[SELECTION]
════════

Libanon
Libanon in der Krise: Millionen Menschen brauchen Hilfe
zuletzt aktualisiert: 13.10.2025
Im Herbst 2024 erlebte der Libanon die schwersten Eskalationen seit dem Krieg 2006. Auch wenn der fragile Waffenstillstand eine gewisse Erleichterung bringt, blickt man auf äußerst angespannte Zeiten zurück – nicht nur auf den vergangenen Herbst, sondern auch auf die letzten fünf Jahre. Der aktuelle Konflikt trifft auf eine bereits fragile Situation: Der Libanon befindet sich inmitten einer tiefgreifenden Regierungs-, Wirtschafts- und Finanzkrise, die sich seit Jahren zunehmend verschärft und die kaum Raum für positive Aussichten lässt. Ein großer Teil der Bevölkerung ist schwer belastet und auf humanitärer Hilfe angewiesen.
Die Menschen im Libanon leiden unter einer Wirtschaftskrise historischen Ausmaßes: Hohe Arbeitslosigkeit, Inflation und mangelnder Zugang zu grundlegenden Dienstleistungen prägen den Alltag. Die politische Instabilität verschärft die Situation zusätzlich. Für viele Familien sind Lebensmittel, Medikamente und Strom unerschwinglich geworden.
So hilft die Caritas:
Die aktuelle Unterstützung fokussiert unter anderem auf
- medizinischer Versorgung und wichtigen Gesundheitsdiensten,
- psychologischer Unterstützung,
- Unterkünften für Familien,
- den Zugang zu Bildung,
- den Schutz und die Unterstützung von Arbeitsmigrant*innen und besonders schutzbedürftigen Menschen im Libanon.

════════

[DATA EXCERPT]
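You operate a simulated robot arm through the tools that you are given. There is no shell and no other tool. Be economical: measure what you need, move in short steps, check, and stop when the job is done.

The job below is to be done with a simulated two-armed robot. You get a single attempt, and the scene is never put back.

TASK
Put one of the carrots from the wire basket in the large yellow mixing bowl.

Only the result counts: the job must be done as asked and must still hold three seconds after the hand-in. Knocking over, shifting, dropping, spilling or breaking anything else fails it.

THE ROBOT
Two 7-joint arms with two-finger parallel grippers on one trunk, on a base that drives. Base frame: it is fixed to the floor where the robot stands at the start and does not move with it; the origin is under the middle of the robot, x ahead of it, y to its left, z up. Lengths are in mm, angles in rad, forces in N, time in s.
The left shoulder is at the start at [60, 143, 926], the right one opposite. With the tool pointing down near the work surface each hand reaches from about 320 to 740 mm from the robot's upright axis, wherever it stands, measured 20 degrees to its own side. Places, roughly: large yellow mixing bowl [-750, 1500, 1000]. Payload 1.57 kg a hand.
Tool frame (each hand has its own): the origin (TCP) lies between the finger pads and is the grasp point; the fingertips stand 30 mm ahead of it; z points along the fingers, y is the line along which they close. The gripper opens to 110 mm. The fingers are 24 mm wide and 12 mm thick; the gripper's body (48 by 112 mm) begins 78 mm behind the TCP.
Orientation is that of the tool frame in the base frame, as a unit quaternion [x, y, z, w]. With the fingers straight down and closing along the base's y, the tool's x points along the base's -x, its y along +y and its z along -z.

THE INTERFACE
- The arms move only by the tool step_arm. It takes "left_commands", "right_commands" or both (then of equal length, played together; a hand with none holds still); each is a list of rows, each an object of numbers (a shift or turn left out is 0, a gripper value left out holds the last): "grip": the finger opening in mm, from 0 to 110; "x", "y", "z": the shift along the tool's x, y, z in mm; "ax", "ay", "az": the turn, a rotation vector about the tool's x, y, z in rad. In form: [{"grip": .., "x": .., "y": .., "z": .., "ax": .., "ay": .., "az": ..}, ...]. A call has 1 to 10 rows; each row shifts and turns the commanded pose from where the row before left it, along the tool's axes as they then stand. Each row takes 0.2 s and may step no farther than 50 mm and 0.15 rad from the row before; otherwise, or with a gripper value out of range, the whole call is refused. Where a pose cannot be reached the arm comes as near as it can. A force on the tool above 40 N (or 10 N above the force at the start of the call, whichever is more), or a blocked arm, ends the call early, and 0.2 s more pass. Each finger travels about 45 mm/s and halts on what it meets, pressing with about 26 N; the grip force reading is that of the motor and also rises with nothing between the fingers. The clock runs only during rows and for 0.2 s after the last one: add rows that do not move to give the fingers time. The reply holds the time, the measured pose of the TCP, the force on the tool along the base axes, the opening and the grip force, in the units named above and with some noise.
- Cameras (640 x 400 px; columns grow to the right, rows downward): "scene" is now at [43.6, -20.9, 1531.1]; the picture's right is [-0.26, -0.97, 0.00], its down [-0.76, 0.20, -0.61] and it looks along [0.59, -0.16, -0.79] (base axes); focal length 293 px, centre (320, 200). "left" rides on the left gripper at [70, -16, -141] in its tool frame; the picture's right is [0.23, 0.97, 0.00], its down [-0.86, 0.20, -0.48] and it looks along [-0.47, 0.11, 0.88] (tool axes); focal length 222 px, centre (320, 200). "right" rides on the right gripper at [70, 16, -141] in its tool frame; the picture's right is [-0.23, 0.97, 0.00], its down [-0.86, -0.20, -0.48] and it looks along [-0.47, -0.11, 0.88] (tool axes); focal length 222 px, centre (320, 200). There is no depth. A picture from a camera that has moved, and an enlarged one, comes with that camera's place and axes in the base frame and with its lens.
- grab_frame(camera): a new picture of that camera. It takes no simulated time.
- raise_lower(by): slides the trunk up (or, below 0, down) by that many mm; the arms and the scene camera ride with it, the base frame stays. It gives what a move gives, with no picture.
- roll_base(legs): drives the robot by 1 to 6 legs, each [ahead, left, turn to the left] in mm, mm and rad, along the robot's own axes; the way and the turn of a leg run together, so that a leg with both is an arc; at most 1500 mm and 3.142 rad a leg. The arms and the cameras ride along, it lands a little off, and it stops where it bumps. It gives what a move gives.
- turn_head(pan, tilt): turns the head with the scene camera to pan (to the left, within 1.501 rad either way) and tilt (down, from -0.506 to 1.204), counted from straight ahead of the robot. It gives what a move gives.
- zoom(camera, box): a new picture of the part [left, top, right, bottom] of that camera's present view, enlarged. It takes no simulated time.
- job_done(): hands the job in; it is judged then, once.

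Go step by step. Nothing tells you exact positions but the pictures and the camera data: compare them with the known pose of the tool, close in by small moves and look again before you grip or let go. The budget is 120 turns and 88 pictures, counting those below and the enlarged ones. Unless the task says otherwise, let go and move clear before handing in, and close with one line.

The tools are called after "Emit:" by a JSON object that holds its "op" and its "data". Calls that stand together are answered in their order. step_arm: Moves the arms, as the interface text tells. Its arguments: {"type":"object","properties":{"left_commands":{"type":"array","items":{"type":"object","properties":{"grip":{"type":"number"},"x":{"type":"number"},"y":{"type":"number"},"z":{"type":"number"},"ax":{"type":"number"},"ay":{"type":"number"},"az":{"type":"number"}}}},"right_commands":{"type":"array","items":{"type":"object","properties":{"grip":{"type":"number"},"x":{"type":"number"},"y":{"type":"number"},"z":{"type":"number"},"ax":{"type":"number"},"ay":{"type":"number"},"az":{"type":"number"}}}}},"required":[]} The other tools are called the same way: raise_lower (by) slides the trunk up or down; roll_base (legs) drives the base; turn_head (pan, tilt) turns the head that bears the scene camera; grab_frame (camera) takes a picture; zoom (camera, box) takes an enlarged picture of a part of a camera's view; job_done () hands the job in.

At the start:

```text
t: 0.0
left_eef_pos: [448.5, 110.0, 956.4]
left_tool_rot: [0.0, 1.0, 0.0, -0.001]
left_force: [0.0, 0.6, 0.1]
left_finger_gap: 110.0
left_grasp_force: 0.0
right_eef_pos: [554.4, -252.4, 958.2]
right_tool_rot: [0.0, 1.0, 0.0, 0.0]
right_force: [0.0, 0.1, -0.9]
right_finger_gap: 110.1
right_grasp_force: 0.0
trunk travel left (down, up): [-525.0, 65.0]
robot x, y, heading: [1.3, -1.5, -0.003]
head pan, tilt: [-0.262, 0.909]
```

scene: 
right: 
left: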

════════

[STATED PROBLEM A]
Write out the selection from "So hilft die" to "Menschen im Libanon.", both included.
[STATED PROBLEM B]
Could you carry on with the selection from where it ends?

[EXPECTED OUTPUT A]
So hilft die Caritas:
Die aktuelle Unterstützung fokussiert unter anderem auf
- medizinischer Versorgung und wichtigen Gesundheitsdiensten,
- psychologischer Unterstützung,
- Unterkünften für Familien,
- den Zugang zu Bildung,
- den Schutz und die Unterstützung von Arbeitsmigrant*innen und besonders schutzbedürftigen Menschen im Libanon.

[EXPECTED OUTPUT B]
Die wichtigsten Fakten zur Lage im Libanon
- Rund 4,1 Millionen Menschen im Libanon sind auf humanitäre Hilfe angewiesen.
- 44 % der libanesischen Bevölkerung und 9 von 10 syrischen Flüchtlingen leben unter der Armutsgrenze.
- Rund 2,7 Millionen Menschen verfügen nur über eingeschränkten Zugang zu sicherem Wasser und sanitären Einrichtungen.
- Der Libanon zählt zu den weltweit am stärksten von Trinkwasserknappheit betroffenen Ländern, verschärft durch wirtschaftlichen Zusammenbruch, Stromknappheit und marode Infrastruktur.
- Seit Beginn der Krise 2019 hat die libanesische Währung über 98 % ihres Wertes verloren.
- Trotz gesunkener Inflationsrate bleiben die Lebenshaltungskosten unerschwinglich, besonders für Menschen mit Einkommen in der abgewerteten Lira.
- Der Libanon beherbergt laut Regierung rund 1,5 Millionen syrische Flüchtlinge, davon etwa 750.000 beim UNHCR registriert (Stand Ende 2024).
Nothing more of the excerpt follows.